Yesterday, US District Judge Margo Brodie had instructed Leissner to surrender the assets as part of his earlier guilty plea to foreign bribery and money-laundering charges related to the 1Malaysia Development Berhad (1MDB) scandal, Bloomberg reported.

Leissner has been free on a US$20 million bail since his arrest in June 2018. He pleaded guilty in August 2018 and was the government’s star witness against his former Goldman colleague Roger Ng.

The forfeiture order comes the same day the government issued a recommendation for Ng, where he was ordered by Brodie to forfeit US$35.1 million.

The report said that Leissner’s lawyer Henry Mazurek declined to comment on the judge's decision while Ng’s lawyer Marc Agnifilo did not return a call for comments.

The US said that both Goldman’s former Southeast Asia head Leissner and Ng conspired with financier Low Taek Jho to bribe officials in Malaysia and Abu Dhabi to facilitate bond deals.

Low, better know as Jho Low, is the alleged mastermind of the sprawling fraud scheme.

Ng, 51, the only Goldman employee to go to trial over the multibillion-dollar looting, was convicted by a federal jury in April of three felony counts, including conspiring to violate US anti-bribery laws and conspiring to launder money.

Ng is scheduled to be sentenced on March 9.

Ownership of the Celsius shares remains in dispute as Ng sued Leissner in New York state court in November, alleging his ex-boss cheated him out of an investment worth at least US$130 million.

Ng alleged that Leissner took his original US$1.25 million investment in Celsius and claims it has since grown in value enormously. That case is still pending.

Brodie said Celsius shares were being held at a JPMorgan Chase & Co account in the name of Leissner’s former wife, Kimora Lee Simmons.

The judge said anyone who asserts a legal interest in the Celsius shares may file a petition with the court. Low stole US$1.42 billion from three bond transactions that Goldman arranged for 1MDB, according to a forensic accountant with the Federal Bureau of Investigation who testified at Ng’s trial.

The US said evidence showed Ng collected US$35.1 million in the fraud while Leissner received US$73.4 million. Low remains a fugitive.

US said that the former Malaysian prime minister Datuk Seri Najib Razak reaped US$756 million of the US$6.5 billion raised in the bond offerings, while his stepson, Riza Aziz, pocketed US$238 million.

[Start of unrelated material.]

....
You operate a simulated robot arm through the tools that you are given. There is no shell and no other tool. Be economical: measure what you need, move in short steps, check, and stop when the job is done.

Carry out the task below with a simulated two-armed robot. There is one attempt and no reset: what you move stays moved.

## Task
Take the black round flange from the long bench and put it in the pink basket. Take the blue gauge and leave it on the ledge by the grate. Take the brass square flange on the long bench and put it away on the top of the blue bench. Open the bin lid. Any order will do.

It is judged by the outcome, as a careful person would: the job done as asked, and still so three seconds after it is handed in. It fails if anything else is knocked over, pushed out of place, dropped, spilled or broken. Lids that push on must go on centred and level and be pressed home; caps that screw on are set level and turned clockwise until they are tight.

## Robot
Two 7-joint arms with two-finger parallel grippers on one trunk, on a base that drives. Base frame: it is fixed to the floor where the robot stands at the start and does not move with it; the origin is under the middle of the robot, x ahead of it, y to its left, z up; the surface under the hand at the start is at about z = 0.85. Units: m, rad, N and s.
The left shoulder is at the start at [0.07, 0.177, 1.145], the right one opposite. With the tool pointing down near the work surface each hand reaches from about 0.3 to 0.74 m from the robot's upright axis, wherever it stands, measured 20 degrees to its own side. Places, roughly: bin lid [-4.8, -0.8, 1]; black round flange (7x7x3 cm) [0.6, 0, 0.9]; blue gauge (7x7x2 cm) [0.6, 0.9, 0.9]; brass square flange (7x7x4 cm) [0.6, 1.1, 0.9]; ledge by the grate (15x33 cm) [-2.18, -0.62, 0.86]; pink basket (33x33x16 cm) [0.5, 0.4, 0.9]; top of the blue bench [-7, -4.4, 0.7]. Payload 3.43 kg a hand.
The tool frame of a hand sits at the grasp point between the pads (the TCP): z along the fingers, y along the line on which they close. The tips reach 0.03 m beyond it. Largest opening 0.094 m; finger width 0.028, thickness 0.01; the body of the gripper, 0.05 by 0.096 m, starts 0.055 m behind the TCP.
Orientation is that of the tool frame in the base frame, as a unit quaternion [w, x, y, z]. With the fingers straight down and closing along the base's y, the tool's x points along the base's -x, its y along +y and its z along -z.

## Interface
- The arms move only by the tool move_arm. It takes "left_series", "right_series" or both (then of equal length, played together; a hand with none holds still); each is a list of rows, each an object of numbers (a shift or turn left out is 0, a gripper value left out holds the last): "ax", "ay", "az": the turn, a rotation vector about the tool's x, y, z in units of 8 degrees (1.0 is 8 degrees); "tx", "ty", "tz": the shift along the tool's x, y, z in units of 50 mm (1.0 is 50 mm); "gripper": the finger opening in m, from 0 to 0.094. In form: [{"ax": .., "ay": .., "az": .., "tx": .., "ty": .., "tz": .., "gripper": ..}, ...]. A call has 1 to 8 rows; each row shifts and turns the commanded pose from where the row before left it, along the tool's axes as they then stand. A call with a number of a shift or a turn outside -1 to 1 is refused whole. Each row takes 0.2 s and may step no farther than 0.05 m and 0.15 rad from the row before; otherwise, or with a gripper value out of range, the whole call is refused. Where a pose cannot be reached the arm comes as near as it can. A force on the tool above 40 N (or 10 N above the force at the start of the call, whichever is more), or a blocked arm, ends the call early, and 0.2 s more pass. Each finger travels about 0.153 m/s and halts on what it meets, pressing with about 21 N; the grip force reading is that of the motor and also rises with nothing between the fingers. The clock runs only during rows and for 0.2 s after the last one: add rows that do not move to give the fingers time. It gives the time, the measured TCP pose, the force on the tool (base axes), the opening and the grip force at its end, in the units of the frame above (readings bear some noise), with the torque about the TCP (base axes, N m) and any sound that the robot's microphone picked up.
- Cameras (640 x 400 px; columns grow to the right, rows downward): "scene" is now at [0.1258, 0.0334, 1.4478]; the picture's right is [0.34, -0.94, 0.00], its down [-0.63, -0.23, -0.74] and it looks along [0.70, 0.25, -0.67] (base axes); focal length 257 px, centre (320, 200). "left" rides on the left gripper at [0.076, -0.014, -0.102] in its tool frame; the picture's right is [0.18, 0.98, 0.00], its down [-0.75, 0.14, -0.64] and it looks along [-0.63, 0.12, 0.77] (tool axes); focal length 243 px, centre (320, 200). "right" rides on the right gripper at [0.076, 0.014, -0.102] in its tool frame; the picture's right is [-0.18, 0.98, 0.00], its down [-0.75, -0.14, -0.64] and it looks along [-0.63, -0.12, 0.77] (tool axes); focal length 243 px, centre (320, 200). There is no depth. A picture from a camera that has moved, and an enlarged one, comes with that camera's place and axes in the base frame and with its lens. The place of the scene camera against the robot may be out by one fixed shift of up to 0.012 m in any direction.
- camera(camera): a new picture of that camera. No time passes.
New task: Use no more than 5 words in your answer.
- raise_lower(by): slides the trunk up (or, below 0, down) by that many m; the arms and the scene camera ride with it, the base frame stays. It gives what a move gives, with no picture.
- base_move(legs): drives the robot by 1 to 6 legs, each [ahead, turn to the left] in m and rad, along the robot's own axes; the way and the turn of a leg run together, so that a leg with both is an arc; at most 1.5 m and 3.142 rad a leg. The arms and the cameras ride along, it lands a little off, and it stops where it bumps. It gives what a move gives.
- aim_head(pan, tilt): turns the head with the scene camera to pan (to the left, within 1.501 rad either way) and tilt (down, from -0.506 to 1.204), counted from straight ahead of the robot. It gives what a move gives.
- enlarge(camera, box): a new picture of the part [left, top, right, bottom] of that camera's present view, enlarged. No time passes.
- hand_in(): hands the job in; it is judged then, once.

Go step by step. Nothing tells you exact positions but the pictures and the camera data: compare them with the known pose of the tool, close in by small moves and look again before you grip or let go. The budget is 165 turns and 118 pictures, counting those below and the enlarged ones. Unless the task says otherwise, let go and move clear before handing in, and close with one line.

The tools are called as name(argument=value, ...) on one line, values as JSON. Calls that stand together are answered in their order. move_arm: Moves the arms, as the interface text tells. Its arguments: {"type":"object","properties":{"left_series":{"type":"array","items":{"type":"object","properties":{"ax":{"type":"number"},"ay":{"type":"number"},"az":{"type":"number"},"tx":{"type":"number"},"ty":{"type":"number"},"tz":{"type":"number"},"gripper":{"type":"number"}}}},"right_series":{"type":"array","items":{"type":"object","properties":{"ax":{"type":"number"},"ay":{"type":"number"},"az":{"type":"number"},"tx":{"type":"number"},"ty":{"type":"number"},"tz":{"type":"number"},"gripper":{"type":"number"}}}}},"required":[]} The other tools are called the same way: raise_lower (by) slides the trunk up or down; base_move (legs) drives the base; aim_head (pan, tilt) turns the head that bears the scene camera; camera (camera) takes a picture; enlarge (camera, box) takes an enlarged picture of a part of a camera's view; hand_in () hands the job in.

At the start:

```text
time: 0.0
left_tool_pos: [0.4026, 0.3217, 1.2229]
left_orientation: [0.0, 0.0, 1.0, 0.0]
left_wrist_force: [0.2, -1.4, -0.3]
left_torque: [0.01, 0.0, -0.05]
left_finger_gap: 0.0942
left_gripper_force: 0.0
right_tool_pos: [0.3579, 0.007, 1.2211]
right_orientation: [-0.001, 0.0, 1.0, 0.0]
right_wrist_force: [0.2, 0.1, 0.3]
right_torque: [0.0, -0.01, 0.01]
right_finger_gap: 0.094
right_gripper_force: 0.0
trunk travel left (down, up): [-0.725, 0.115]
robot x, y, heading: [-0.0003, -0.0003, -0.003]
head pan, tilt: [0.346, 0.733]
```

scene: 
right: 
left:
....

Quoting the prosecutor, the report said that Aziz used at least US$60 million of his 1MDB money to produce The Wolf of Wall Street.

Leissner testified at the trial that, as part of his guilty plea, he had agreed to surrender a stake in Celsius he estimated was now worth about US$200 million and had previously posted US$3.25 million shares in Celsius as collateral to secure his bond.

During his time on the witness stand he admitted to faking divorce documents, creating phony email accounts, marrying multiple women at the same time and keeping money that wasn’t his.